Coding E/M visits with time

Time has always been a component of E/M coding. However, starting in 2021, office and outpatient providers will have the option to use time alone as the key criteria to select the level of service. The standard of more than half of the encounter being used for counseling or coordination of care will no longer apply. E/M time will still be defined as face-to-face interactions with qualified health providers (QHPs).

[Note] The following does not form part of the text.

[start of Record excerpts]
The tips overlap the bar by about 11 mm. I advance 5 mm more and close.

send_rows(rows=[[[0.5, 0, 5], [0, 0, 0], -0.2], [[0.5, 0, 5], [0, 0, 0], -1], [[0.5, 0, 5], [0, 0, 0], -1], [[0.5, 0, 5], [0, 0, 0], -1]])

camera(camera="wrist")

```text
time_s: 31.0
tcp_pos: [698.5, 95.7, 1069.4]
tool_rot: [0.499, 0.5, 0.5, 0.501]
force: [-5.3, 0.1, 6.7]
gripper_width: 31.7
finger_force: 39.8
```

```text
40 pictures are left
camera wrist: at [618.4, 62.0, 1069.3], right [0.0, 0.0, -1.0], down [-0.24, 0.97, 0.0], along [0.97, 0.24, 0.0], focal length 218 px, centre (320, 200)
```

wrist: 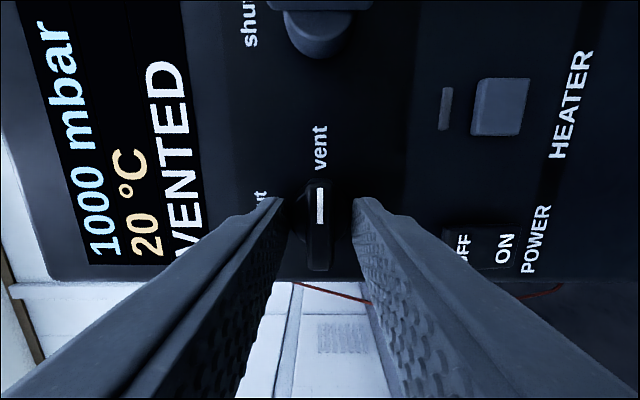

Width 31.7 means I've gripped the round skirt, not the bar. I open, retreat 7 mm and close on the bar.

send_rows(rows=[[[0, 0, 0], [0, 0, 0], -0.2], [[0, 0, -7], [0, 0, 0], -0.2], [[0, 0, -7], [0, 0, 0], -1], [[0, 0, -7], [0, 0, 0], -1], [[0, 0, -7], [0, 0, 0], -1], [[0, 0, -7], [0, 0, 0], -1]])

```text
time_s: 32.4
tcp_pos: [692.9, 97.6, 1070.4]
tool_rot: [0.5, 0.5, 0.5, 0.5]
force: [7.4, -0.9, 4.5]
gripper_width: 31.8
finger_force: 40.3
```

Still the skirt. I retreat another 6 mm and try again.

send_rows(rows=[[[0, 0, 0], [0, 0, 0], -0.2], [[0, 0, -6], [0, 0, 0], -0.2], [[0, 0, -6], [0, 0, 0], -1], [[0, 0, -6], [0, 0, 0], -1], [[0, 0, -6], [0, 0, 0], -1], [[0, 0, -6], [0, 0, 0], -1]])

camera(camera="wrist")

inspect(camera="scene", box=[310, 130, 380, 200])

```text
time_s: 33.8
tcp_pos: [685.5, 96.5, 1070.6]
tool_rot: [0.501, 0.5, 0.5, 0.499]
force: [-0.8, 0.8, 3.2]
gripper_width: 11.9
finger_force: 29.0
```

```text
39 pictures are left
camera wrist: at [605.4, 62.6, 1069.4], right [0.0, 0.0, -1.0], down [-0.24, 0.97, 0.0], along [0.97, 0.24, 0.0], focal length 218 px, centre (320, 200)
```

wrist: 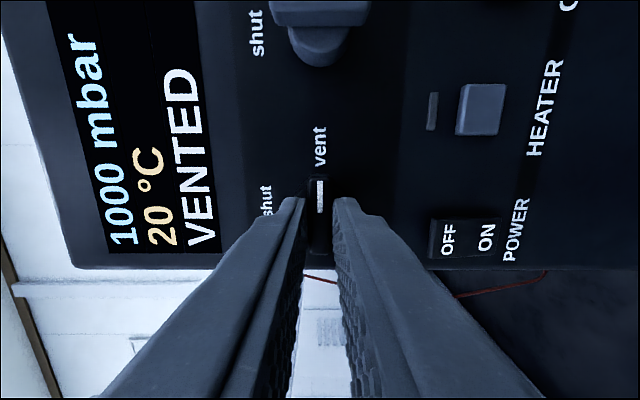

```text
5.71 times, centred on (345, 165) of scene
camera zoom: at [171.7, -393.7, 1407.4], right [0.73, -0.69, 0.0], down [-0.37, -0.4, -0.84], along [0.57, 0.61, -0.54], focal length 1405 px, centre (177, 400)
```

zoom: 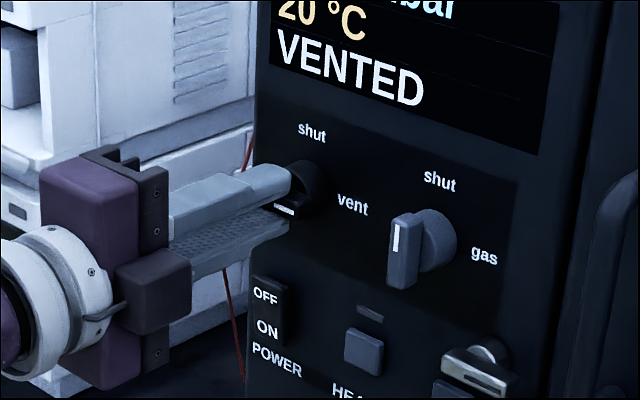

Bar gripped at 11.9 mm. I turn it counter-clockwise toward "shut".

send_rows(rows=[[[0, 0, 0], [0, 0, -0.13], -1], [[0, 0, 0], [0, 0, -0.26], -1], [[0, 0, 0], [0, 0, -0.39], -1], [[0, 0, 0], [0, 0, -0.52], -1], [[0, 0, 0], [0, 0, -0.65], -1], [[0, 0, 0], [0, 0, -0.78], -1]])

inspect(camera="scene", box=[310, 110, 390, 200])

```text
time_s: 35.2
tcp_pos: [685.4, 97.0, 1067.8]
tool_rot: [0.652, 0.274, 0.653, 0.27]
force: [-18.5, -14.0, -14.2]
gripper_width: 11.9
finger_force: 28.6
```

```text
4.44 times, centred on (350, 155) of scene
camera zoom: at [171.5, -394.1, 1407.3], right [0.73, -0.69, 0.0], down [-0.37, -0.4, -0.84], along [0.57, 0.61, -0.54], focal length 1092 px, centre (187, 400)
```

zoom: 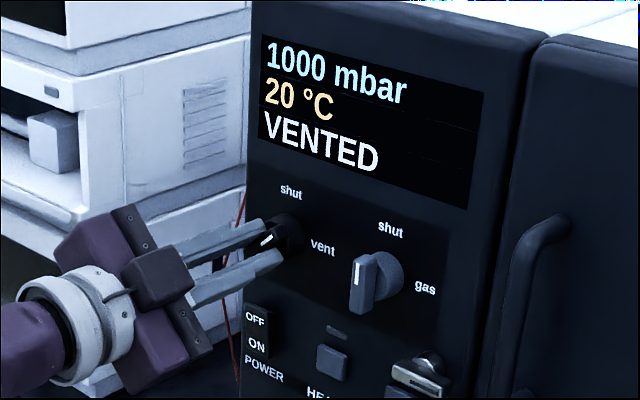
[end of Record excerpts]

It is important to remember that CPTs for things like coordination of care already exist, so if that is what a provider is doing during the extended time, he or she should code for that CPT rather than adding that time toward the E/M. 

If a separate CPT does not already exist, the following activities count for physician time during an E/M visit:

  • Preparing to see a patient (i.e., review of tests)
  • Obtaining and/or reviewing a separately obtained history
  • Counseling and educating the patient/family/caregiver
  • Ordering medications, tests or procedures
  • Referring and communicating with other health care professionals
  • Documenting clinical information in the patient record

Time increments will increase in 2021

A quick comparison of physician time today for new patient visits as compared to the requirements of 2021:

2020 typical physician time

2021 time only requirements

Level 2

10 minutes

15-29 minutes

Level 3

15 minutes

30-44 minutes

Level 4

25 minutes

45-59 minutes

Level 5

40 minutes

60-74 minutes

Of course, the time will need to be clearly documented in the patient record if it is the sole criteria for coding.

Correct coding for prolonged clinical staff time

If the total clinical face-to-face time spent on a patient’s case (by a QHP or clinical staff) goes beyond the E/M time allotment, there will still be an option to layer prolonged service CPTs to the claim. Codes 99415 and 99416 will still be available for instances when it is necessary to administer prolonged clinical staff services with physician or QHP supervision. These same-day E/M services will not need to be continuous. These codes are used in conjunction with the outpatient E/M codes and include the service that is in addition to the typical service time.  These prolonged service codes can only be utilized once the prolonged service time exceeds 45 minutes.

99415 is used to report the first hour of prolonged services beyond the typical face-to-face time of the primary service; 99416 is used to report each additional 30 minutes.  99415 should only be used once per date of service. 

What about coding for extended physician time?

There will also be a code (tentatively named 99XXX) that will be used to assign prolonged physician time used on 99205 and 99215 visits only as these are the highest-level service. Unlike 99415 and 99416, which will indicate an hour and a half-hour increment, respectively 99XXX will be 15-minute increments used after the allotted minutes of the initial CPT.

Say goodbye to 99201 in 2021

You may have noticed that there is not a level one in the above table of QHP time requirements. That’s because the level one new patient visit will be eliminated. The level one established visit will remain, (99211) but does not require face-to-face physician time (some office call these ‘nurse-visits’.) An example of a 99211 visit would be when a patient visits an office to have a TB test checked by clinical staff. If you think your office still needs to use 99201, consider consulting a professional coding professional to be sure.

Beware of payer differences

Since CMS worked with the AMA to redefine E/M coding, the new criteria will be used with Medicare patients (unless announced otherwise) – but that does not mean it will be used with all payers. It will be critical to check with each payer to confirm it will be using the new methodologies; otherwise, the old rules will still apply.